No que diz respeito às variáveis de infraestrutura, através do Censo Escolar foram demonstradas carências abundantes e quase generalizadas, especialmente acirradas nas escolas municipais, que oferecem a maior parte do Ensino Fundamental, com destaques negativos para a ausência de laboratórios de informática e biblioteca (apenas 47% e 27% contam com essas instalações respectivamente). Por outro lado, as escolas estaduais apresentam menores restrições estruturais (84% e 67%), apesar dos grandes desafios com relação a rendimento e permanência (Brasil, 2010).

Os dados referentes ao corpo docente no Censo Escolar (professores e diretores) destacam a grande proporção de professores sem formação superior, situação mais agravada nas escolas municipais (Idem). Já os dados da Prova Brasil (Brasil, 2011), observamos que os relatos das dificuldades vividas destacam uma grande ocorrência de falta de professores, além de insuficiência de recursos financeiros e alto índice de faltas por parte dos alunos. Com relação a percepções e expectativas dos docentes, foi possível delinear que, de uma forma geral, os professores do ensino público de Salvador consideram os eventuais problemas de aprendizagem dos alunos mais relacionados à sua origem social e menos aos problemas institucionais, situação que pode se refletir em atitudes pouco combativas perante as dificuldades estruturais.

Por fim, os dados referentes às matrículas evidenciam que os alunos do sistema público são provenientes de famílias com padrão de consumo abaixo da classe média, chefiadas por responsáveis com pouca escolarização.
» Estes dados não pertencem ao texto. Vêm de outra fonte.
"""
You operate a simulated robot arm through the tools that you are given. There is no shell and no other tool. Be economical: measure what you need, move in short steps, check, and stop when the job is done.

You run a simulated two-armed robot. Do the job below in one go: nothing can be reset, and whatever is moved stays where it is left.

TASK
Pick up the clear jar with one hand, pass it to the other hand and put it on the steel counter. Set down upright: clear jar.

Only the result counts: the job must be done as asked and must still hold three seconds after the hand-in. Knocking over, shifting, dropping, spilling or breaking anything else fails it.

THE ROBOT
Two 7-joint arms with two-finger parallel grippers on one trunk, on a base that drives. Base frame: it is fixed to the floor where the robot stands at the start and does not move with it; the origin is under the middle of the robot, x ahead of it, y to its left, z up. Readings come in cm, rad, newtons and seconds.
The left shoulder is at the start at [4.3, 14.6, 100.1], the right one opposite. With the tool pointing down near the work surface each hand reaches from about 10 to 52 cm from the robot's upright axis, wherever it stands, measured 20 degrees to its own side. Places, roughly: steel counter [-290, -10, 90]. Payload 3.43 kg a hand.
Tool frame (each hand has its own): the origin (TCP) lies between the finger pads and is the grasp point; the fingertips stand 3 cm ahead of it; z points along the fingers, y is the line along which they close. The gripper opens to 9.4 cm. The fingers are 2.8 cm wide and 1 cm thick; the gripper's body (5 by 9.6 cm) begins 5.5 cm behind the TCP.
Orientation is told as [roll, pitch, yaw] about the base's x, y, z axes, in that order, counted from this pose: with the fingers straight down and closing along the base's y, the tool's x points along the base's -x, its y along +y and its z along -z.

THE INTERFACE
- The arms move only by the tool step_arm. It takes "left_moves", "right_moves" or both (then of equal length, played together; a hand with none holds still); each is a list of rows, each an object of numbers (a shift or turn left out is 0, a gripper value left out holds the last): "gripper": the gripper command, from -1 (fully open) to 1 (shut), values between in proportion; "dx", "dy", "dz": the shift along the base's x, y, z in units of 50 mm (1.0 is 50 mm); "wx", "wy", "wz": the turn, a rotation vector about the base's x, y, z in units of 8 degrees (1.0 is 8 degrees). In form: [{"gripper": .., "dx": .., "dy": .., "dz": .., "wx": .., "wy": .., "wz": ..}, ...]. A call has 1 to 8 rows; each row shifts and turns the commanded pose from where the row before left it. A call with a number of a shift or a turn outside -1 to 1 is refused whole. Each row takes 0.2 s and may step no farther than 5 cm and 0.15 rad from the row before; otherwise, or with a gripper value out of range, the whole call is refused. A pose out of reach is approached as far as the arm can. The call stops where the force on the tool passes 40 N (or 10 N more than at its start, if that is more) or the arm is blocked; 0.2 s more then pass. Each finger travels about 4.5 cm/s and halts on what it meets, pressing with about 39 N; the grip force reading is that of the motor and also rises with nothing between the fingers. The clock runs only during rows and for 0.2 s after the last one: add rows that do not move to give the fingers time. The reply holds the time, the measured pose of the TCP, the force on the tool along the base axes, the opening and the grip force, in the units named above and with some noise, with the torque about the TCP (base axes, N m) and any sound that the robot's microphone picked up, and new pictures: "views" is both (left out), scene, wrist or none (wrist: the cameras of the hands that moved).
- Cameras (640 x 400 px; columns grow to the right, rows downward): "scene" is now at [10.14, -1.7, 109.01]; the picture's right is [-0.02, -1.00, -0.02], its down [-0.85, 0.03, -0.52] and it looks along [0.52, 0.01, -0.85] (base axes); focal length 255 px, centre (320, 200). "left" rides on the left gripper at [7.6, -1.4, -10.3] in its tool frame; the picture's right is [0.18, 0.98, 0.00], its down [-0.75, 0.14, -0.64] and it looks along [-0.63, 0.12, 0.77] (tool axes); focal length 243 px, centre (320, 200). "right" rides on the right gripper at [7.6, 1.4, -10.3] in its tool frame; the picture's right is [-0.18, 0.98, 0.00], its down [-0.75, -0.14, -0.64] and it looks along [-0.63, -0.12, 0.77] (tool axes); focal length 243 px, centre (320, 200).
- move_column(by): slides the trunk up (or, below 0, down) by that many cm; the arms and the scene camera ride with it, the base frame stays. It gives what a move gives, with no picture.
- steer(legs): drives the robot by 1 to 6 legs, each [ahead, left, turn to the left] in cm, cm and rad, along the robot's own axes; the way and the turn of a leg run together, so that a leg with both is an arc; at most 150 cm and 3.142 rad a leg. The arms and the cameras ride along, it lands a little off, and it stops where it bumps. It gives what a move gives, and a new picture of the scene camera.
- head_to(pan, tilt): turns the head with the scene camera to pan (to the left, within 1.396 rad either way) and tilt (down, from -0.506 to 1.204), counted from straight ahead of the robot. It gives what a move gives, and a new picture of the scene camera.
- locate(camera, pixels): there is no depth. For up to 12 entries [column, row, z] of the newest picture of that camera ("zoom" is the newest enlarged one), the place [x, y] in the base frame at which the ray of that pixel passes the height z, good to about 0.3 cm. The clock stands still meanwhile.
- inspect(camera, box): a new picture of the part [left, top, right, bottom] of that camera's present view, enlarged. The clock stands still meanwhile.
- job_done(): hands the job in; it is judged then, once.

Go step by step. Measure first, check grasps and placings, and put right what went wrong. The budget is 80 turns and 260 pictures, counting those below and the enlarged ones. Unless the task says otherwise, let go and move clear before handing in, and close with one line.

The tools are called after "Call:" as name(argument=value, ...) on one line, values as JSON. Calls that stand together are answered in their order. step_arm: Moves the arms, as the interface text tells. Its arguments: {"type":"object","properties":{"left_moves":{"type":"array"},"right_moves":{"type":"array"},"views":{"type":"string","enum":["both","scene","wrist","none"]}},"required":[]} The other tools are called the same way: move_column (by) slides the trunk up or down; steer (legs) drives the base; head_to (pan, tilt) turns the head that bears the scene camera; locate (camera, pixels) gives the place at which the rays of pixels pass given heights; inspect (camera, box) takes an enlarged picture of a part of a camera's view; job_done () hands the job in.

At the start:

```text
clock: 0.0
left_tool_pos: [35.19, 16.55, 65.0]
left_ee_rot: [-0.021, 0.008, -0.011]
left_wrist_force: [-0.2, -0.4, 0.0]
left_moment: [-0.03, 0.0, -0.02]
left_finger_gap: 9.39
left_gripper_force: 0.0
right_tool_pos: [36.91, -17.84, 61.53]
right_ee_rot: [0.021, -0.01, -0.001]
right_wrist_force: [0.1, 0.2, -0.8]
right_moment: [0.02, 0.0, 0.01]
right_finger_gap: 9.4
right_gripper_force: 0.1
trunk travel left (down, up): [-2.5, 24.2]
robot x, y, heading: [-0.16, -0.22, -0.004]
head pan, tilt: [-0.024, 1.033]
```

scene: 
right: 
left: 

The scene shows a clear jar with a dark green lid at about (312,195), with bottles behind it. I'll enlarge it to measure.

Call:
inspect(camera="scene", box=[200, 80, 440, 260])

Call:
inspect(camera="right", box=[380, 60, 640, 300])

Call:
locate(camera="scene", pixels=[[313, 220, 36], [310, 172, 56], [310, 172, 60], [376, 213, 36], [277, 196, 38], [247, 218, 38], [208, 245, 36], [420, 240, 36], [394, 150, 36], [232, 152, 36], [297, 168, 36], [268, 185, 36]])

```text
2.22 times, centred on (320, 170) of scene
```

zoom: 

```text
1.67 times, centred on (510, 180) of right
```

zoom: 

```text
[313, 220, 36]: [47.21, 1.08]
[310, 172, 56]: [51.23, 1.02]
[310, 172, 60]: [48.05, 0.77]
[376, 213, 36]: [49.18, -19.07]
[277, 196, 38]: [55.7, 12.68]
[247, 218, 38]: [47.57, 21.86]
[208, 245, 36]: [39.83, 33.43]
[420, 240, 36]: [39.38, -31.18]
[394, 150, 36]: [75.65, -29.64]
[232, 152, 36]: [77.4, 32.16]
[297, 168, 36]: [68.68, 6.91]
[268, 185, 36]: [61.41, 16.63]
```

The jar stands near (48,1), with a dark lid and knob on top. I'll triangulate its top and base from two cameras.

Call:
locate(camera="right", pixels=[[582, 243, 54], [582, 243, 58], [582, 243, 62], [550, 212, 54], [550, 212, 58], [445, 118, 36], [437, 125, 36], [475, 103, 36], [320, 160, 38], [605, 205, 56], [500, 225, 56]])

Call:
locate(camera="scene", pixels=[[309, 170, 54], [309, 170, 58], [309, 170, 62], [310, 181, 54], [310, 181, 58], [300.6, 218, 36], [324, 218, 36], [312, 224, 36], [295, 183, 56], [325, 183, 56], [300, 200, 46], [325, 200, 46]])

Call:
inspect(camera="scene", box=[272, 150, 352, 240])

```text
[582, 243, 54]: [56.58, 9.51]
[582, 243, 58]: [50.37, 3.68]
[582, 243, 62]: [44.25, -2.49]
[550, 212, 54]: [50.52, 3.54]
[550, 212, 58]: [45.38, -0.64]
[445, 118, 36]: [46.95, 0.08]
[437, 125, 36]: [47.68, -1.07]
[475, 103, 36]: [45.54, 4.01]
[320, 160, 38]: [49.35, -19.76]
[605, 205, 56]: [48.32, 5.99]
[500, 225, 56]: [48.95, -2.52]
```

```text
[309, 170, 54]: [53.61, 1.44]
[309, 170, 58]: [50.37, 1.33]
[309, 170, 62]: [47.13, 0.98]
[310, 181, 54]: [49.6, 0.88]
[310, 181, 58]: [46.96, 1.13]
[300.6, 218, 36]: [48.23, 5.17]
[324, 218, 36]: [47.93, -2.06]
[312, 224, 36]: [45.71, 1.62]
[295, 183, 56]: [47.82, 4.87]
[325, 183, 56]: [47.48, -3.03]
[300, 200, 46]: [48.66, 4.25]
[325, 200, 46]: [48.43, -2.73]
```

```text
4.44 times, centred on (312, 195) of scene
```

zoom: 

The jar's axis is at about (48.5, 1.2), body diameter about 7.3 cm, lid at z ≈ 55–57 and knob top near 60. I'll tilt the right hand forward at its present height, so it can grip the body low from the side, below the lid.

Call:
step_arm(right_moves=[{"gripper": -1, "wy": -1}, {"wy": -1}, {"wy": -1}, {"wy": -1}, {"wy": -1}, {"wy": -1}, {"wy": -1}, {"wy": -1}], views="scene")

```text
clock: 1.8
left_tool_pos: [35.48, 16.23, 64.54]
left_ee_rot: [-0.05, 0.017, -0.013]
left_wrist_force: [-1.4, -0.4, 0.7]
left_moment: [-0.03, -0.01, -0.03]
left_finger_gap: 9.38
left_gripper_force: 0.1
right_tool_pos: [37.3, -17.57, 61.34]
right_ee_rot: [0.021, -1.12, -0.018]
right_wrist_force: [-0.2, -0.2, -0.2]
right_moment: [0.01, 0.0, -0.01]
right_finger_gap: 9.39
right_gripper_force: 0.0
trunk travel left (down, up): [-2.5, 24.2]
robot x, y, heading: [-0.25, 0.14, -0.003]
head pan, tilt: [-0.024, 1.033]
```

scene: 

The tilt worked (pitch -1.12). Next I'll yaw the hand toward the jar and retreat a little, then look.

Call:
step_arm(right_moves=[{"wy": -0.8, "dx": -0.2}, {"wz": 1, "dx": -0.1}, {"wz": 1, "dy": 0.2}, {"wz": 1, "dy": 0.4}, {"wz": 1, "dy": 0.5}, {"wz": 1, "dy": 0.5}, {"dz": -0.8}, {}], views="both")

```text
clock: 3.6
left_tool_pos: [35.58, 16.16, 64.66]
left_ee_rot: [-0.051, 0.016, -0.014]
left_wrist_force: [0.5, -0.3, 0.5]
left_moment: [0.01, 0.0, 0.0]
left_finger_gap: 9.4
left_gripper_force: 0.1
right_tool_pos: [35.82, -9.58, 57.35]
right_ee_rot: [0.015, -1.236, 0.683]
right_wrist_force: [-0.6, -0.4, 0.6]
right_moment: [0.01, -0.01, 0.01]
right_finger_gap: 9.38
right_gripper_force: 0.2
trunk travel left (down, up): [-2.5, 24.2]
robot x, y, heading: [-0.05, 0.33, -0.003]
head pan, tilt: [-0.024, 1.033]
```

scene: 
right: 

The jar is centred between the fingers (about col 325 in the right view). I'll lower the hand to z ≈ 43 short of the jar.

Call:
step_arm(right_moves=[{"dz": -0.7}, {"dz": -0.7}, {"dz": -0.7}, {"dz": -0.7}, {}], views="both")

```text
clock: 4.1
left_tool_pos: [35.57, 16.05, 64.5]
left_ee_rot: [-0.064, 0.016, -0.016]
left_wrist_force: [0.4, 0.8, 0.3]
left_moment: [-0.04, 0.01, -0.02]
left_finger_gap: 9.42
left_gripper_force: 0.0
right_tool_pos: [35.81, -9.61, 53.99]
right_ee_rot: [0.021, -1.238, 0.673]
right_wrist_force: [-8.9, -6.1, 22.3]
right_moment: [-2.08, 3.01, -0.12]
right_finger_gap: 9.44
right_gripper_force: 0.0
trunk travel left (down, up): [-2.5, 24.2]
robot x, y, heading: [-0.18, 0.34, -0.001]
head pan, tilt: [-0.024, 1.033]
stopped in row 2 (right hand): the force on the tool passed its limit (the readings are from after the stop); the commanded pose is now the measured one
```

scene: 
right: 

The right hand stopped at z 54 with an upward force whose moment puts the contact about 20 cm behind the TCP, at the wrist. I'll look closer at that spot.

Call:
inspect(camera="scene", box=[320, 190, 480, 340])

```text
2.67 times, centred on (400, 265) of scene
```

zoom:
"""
Apesar de a maior parte considerar que a família valoriza a educação escolar, admitem que o acompanhamento não se dá com a mesma intensidade. Além disso, os estudantes usam pouco os equipamentos relacionados à educação e muitos afirmam já ter abandonado a escola por pelo menos um ano letivo, o que também indica trajetórias escolares acidentadas (Prova Brasil, 2011).

Em seguida, para caracterizar a relação entre oferta e demanda do ponto de vista urbano, foi examinada a disposição espacial de alguns desses indicadores através de diversos mapas, referentes aos contextos familiares e escolares, uma cartografia das oportunidades escolares na cidade de Salvador.

Foram analisadas, primeiramente, as variáveis educacionais das populações residentes nas diversas áreas do município, indicando-se a prevalência segundo instrução, atraso escolar e abandono, tais localizações evidenciam claras distinções entre o local de moradia dos grupos sociais privilegiados e o dos grupos de maior vulnerabilidade perante a educação, atestando a homogeneidade relativa a essa esfera. Representando tal categoria de variáveis analisadas espacialmente, temos aqui os Mapas II e III, em anexo.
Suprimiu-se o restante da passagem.